It’s easy to assume that once something involves math, it becomes neutral. The numbers don’t care who you are. And the formula doesn’t take sides. But when it comes to building a model (and deciding how to represent something real and perhaps messy), it turns out the math can lean in one direction or another. But only if a human is pushing it one way or the other!

A math model isn’t just about putting numbers on paper. It’s a set of assumptions and decisions about how to bring order to something complex. That means someone has to choose which data to keep, which to ignore, how to assign relative importance to what is kept, and the end goal. Those choices shape the results. That’s where bias has an opportunity to enter the picture. Acknowledging that is part of developing a mathematical modeling mindset.

It Starts as Soon as the Math Modeling Starts

Modeling begins with a question, usually a broad one. How can we predict something? Improve something? Estimate something?

Before we even look at the data or relationships among different factors, there’s already judgment involved: What should this model focus on? What counts as relevant? What’s the most important context for reaching a solution? Whom is the model and answer for?

You might not realize it at first, but even in the early setup, you're filtering reality through a specific lens. And that lens reflects whatever assumptions, priorities, and limitations are a part of your thinking from the start.

A Commute Is Never Just a Commute

Let’s say you’re modeling how long it takes someone to get to work. You could start with distance and average speed. But that’s just one approach.

Do you assume the person drives? Takes the bus? Walks? Do you factor in today’s weather? Construction? Do you model a typical/average day or build in the occasional detour?

Two people could model the same commute and end up with completely different results, even using the same math, simply because they tackled the problem with different assumptions. That’s not a mistake. That’s how modeling works. But it also means we can’t treat the result like it’s the absolute truth. It’s a useful estimate, based on a particular version of the world.

If you want to continue the commute train of thought, check out this article from the Consortium on traffic flow.

Why the Details Really Matter 

The initial lens we use becomes more important when the stakes go up. Models are everywhere: in forecasting, planning, economics, logistics, research, and healthcare. And even in figuring out why a dozen roses costs what it costs! The more we rely on models to make decisions, the more pressure there is to treat them as airtight. But they never are.

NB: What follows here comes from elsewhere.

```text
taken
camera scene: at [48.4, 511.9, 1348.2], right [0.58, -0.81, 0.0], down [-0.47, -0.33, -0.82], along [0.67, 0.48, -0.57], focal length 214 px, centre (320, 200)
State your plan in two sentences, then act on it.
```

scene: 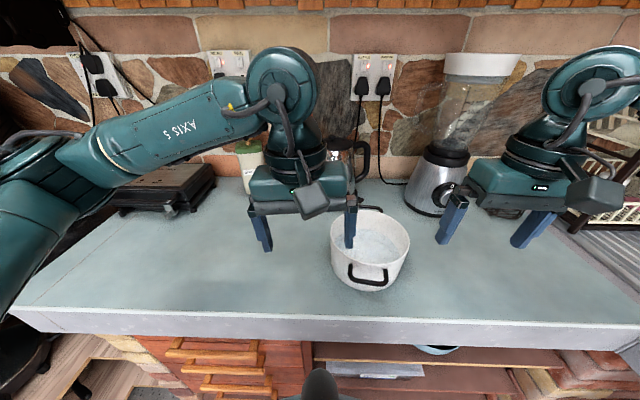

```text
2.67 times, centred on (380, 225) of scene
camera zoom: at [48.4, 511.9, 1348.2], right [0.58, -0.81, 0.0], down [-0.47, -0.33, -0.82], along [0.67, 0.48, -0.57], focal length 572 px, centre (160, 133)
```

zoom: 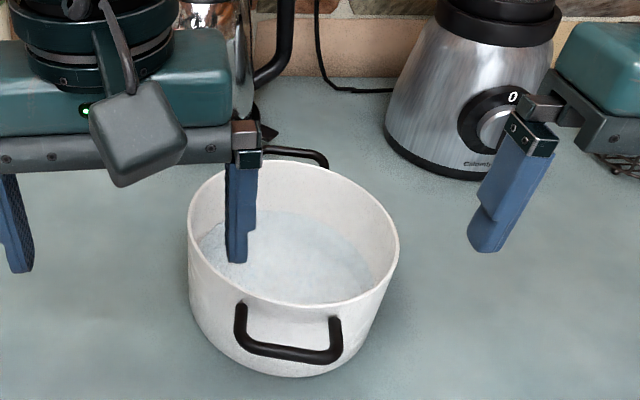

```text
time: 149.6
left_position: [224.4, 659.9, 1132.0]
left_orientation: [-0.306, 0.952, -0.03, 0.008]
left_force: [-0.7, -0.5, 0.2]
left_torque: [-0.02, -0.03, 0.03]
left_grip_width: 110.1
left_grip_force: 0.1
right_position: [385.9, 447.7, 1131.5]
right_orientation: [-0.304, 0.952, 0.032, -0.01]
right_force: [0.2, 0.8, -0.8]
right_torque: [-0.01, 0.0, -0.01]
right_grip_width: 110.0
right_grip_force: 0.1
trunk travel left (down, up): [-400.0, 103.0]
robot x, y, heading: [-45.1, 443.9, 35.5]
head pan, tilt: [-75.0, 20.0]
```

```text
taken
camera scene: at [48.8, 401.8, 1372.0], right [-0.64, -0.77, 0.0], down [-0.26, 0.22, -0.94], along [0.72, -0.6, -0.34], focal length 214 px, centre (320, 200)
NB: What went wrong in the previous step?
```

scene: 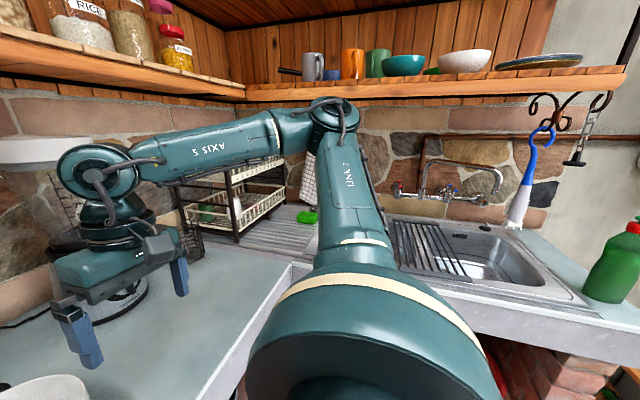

Even the cleanest, most elegant model has a frame around it, a set of limits on what it’s meant to do. If we forget those limits, or never question them in the first place, we risk using the model in ways it wasn’t built to handle.

Sometimes, we may assume a model will work fine in a new context. Other times, we assume the model is unbiased just because it doesn’t explicitly include race, income, or geography. But bias doesn’t always show up as a bad variable. Sometimes it’s baked into the data we started with. Other times, it’s in the outcome we’re optimizing for. And often it’s present in our tacit assumptions and ways of thinking.

Models Simplify, But That Comes at a Cost

Models work because they ignore things. That’s a tradeoff. The problem starts when we forget that things were omitted.

Instead of asking: “Is this biased?” maybe we should ask: “What did we decide along the way?” And other questions like:

• Where did the data come from?
• What wasn’t included?
• How did we define success or accuracy?
• What assumptions might I have made that I’m not aware of?

From “Right Answer” to “Right Assumptions”

When students build a model themselves, they realize pretty quickly that the math isn’t always the hardest part. The hard part is deciding what to pay attention to in the first place. And once they’ve made those decisions, it’s a lot easier to go back and say, “Wait… what if we handled that differently?”

When students talk through the “why” behind their models, they’re building critical thinking and reasoning skills that serve them well beyond the math classroom.